Fiberglass reinforced plastic is a type of plastic. It is a plastic reinforced with glass fibers. The letters FRP can represent it. The literal meaning of plastic refers to a material that can be molded. People usually call synthetic plastics the materials made by adding different additives to resins. If manufacturers do not add any additives to the resin, they cannot call it plastic but only resin. Since resins are either thermoplastic or thermosetting, so are plastics. If glass fibers reinforce thermoplastic plastics, it’s called thermoplastic fiberglass reinforced plastic. If they reinforce thermosetting plastics, it’s called thermosetting fiberglass reinforced plastic. Currently, the production of fiberglass reinforced plastic mainly refers to thermosetting types. FRP is a composite material when we look at how it uses materials. You can also see it as a structure due to its own composite design.

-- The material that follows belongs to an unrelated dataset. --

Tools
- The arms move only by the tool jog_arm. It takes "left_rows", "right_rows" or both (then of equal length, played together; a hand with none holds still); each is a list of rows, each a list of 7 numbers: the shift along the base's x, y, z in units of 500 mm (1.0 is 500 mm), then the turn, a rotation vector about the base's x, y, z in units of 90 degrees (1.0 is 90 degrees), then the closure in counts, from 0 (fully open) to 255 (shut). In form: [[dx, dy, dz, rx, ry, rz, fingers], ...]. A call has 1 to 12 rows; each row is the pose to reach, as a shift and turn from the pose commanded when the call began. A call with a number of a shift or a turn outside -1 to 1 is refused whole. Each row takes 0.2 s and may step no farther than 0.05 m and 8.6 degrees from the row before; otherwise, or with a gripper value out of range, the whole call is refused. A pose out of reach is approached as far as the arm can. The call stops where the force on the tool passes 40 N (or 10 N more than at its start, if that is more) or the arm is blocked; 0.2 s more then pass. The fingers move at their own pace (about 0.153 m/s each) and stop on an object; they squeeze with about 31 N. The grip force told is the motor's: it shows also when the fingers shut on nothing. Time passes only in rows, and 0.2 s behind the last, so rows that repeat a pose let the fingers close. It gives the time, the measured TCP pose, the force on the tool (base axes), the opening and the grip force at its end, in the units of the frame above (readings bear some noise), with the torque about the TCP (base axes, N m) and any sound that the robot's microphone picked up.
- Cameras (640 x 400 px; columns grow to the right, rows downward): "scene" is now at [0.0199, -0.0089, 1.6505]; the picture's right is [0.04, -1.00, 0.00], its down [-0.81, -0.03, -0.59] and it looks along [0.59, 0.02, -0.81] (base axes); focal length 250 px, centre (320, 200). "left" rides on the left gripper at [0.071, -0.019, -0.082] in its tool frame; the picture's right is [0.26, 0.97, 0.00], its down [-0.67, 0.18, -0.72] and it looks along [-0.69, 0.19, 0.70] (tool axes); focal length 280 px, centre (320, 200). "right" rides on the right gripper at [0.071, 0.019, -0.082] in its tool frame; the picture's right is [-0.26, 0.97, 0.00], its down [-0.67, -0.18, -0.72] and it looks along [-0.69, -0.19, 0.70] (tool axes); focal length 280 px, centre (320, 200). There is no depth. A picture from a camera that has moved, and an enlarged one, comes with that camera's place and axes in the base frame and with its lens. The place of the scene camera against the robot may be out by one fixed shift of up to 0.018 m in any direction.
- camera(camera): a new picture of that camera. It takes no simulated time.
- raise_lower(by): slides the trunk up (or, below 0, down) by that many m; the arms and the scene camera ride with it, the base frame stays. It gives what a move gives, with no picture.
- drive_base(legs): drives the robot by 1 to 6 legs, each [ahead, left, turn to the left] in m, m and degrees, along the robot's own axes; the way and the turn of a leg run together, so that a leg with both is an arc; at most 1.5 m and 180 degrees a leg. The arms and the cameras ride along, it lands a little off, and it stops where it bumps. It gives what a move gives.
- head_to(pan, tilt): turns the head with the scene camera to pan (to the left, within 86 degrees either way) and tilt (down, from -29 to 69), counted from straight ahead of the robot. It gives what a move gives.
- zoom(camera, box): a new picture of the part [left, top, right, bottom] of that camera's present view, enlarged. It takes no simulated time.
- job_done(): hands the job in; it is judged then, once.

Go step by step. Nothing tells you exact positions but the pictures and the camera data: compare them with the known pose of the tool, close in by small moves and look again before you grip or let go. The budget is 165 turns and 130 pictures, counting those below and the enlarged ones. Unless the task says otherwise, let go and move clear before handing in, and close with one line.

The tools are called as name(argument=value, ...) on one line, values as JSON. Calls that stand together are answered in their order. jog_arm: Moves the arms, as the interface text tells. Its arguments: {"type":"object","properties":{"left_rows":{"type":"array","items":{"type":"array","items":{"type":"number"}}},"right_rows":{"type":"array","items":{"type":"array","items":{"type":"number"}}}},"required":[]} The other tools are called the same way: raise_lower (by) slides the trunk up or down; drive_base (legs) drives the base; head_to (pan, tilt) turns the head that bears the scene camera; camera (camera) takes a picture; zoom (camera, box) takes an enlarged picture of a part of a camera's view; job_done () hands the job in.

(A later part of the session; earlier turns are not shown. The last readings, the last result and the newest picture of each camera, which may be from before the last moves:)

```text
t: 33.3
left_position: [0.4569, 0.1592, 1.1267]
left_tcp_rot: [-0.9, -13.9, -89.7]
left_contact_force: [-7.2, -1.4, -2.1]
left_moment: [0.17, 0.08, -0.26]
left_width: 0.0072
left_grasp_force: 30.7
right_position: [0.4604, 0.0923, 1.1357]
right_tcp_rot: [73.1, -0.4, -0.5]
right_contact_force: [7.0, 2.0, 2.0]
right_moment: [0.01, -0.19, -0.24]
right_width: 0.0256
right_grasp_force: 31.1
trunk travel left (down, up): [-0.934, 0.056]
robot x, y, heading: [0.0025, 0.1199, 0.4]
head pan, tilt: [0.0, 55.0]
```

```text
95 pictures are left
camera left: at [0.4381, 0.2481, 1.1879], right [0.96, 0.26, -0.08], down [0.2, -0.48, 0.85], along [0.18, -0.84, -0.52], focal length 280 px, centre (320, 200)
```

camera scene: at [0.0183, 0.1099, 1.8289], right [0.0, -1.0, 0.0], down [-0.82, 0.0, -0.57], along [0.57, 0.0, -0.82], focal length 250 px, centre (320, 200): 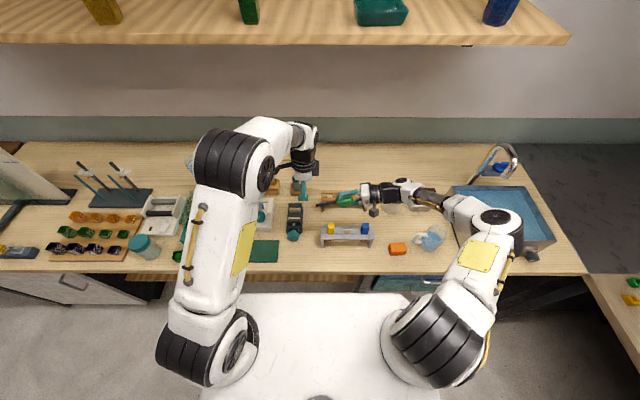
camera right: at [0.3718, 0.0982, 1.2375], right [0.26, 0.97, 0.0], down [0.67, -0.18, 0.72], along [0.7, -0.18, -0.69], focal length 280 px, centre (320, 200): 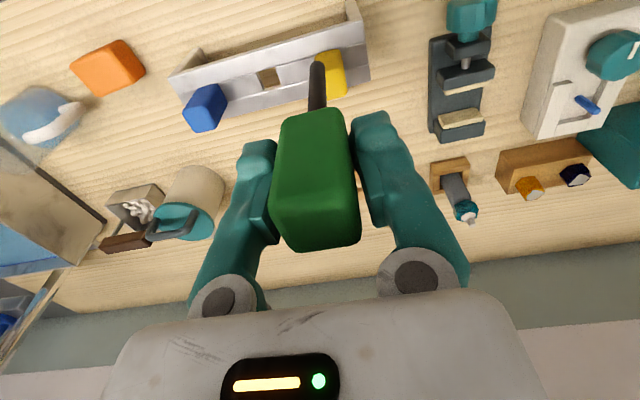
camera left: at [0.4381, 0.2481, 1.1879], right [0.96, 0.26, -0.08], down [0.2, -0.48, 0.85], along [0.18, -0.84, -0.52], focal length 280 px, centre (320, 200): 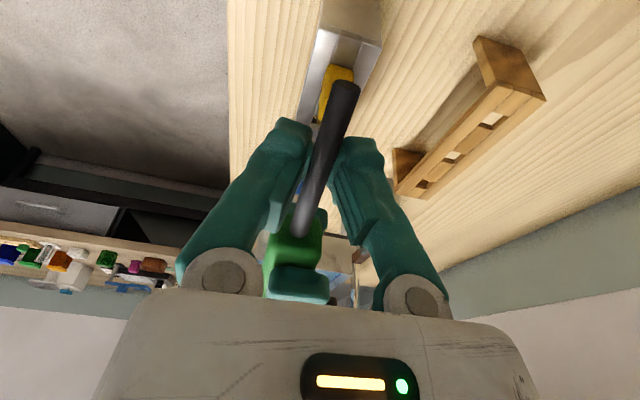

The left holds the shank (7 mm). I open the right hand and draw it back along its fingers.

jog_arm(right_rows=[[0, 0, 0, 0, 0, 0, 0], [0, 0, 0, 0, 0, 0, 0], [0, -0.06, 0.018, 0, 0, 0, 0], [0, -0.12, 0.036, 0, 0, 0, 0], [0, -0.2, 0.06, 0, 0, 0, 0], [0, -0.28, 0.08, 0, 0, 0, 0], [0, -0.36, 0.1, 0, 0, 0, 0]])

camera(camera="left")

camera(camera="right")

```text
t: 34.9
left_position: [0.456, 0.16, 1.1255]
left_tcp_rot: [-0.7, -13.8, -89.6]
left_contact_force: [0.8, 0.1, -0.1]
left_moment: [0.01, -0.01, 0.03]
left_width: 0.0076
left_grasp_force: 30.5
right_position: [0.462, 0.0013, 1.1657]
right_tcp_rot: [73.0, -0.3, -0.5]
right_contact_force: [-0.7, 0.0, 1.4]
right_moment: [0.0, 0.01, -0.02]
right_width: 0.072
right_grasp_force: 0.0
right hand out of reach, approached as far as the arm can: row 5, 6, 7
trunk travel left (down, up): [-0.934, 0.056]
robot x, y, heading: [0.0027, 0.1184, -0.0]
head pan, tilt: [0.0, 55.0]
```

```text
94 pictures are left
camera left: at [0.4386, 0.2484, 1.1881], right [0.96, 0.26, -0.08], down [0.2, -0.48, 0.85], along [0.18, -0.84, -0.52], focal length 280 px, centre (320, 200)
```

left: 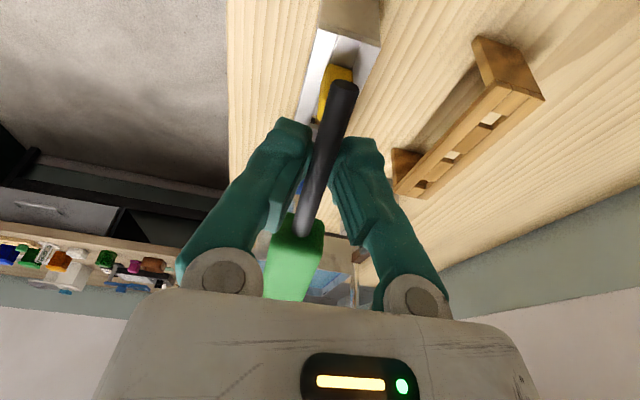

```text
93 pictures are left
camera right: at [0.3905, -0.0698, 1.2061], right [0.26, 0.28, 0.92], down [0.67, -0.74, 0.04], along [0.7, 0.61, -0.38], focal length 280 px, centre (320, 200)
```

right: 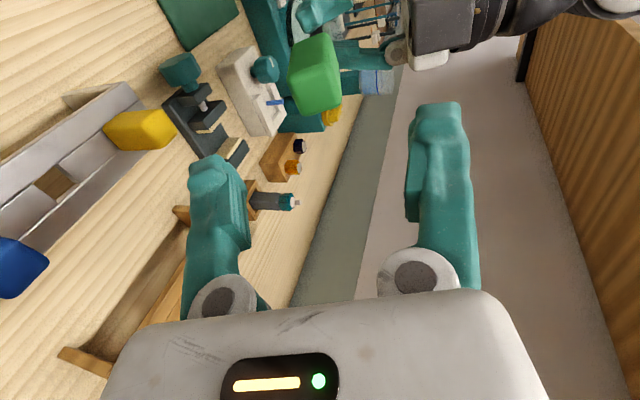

2. What are the characteristics and shortcomings of FRP?

Answer: FRP has the following characteristics.

(1) It is lightweight and high-strength. Its density is 1.5 to 2.0. That’s only 1/4 to 1/5 of carbon steel. Its tensile strength is equal to or greater than that of carbon steel. Its specific strength is as high as that of high-grade alloy steel. So, it performs well in aviation, rockets, and spacecraft. It is also good for high-pressure containers and other lightweight products. The tensile, bending, and compressive strengths of certain epoxy FRP can reach over 400 MPa. Note: Specific strength is the strength divided by the density.

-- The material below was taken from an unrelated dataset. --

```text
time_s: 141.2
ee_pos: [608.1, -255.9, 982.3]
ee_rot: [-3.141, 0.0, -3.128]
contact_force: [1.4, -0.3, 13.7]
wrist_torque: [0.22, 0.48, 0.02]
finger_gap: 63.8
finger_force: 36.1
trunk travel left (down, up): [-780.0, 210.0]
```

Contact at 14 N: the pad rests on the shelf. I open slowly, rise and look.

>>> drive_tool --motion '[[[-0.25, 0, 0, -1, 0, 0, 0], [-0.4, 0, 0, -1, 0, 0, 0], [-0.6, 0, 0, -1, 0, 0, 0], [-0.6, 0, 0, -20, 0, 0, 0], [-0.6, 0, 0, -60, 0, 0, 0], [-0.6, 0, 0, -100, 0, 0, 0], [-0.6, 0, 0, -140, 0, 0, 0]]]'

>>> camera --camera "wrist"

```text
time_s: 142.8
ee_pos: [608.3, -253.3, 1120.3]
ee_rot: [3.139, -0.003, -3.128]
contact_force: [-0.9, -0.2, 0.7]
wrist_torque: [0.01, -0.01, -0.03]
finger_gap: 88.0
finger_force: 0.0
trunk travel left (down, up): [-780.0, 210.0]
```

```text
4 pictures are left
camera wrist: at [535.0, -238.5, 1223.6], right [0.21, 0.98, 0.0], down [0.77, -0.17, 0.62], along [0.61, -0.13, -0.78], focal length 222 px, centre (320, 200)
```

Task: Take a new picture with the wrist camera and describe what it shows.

(2) Good corrosion resistance: FRP is highly corrosion-resistant. It resists the atmosphere, water, and various acids, alkalis, and oils. FRP has been widely used for chemical corrosion resistance. It is gradually replacing carbon steel, stainless steel, wood, and other nonferrous metals.

This material has excellent electrical properties. It is a great insulator. So, it allows for the creation of insulators. It has good dielectric properties at high frequencies and good microwave permeability. Thus, it is widely used in radar domes.

(4) Good thermal performance: FRP has low thermal conductivity, at 1.25 to 1.67 kJ/(m·h·K) at room temperature. This is only 1/100 to 1/1000 of that of metals. It is an excellent insulating material. At ultra-high, instant temperatures, it is an ideal thermal protection and ablation-resistant material. It can protect spacecraft from high-speed gas flows at over 2000 °C.

(5) Good designability:

Various structural products can be flexibly designed to meet needs. This ensures excellent product integrity.

You can choose materials to meet specific product performance needs. For example, they can be corrosion-resistant. They can also handle sudden high temperatures or have high strength in certain directions. They can also have good dielectric properties, among other features.

(6) Excellent processability:

Select a molding process based on the product’s shape, requirements, use, and quantity.

The process is simple, allowing for one-time molding, with outstanding economic benefits. This is true for complex-shaped, hard-to-mold, low-quantity products. It shows its process superiority.

One type of FRP cannot meet all requirements. FRP is not omnipotent and has the following shortcomings:

(1) Low elastic modulus: The elastic modulus of FRP is twice that of wood but 10 times lower than that of steel (E = 2.1×10^6). Thus, in product structures, it often feels insufficiently rigid and prone to deformation. We can compensate for this by using thin-shell or sandwich structures. We can also use high-modulus fibers or reinforcing ribs.

(2) Poor long-term temperature resistance: FRP does not suit high temps for long periods. Common polyester FRP loses strength above 50°C and is effective below 100°C. Common epoxy FRP loses strength above 60°C. High-temp resins can withstand 200 to 300°C.

(3) Aging phenomenon: Aging is a common defect of plastics, and FRP is no exception. It degrades in performance due to UV rays, wind, sand, rain, snow, chemicals, and stress.

(4) Low interlaminar shear strength: It is very low. The resin bears it. We can improve this by choosing processes and using coupling agents. Most importantly, avoid interlaminar shear in product design as much as possible.

3. What are the production methods of FRP?

We can split them into two main types: wet contact molding and dry compression molding.

Here are some process characteristics for molding:

• Hand layup molding

• Laminating

• RTM (Resin Transfer Molding)

• Pultrusion

• Compression molding

• Winding

Hand lay-up molding has various methods, including:

• Hand lay-up

• Bag molding

• Spray lay-up

• Low-pressure wet layup

• Moldless hand lay-up

Currently, the most widely used molding methods in the world are as follows:

① Hand lay-up: Mainly used in countries such as Norway, Japan, the United Kingdom, and Denmark.

② Spray lay-up: Mainly used in countries such as Sweden, the United States, and Norway.

③ Compression molding: Mainly used in countries such as Germany.

④ RTM: Mainly used in countries such as the United States, Europe, and Japan.

In China, manufacturers produce over 90% of FRP products using hand lay-up. Other methods include compression molding, winding, and laminating. In Japan, hand lay-up still accounts for 50%. Globally, hand lay-up still holds a considerable proportion, indicating its continued viability. Hand lay-up uses wet resin for molding. It has simple equipment and low costs. It can mold products over 10 meters in length at one time. The disadvantages are low mechanization, long production cycles, and unstable quality. In recent years, China has imported processes and equipment. These include pultrusion, spraying, and winding. With the development of the FRP industry, new process methods will continue to emerge.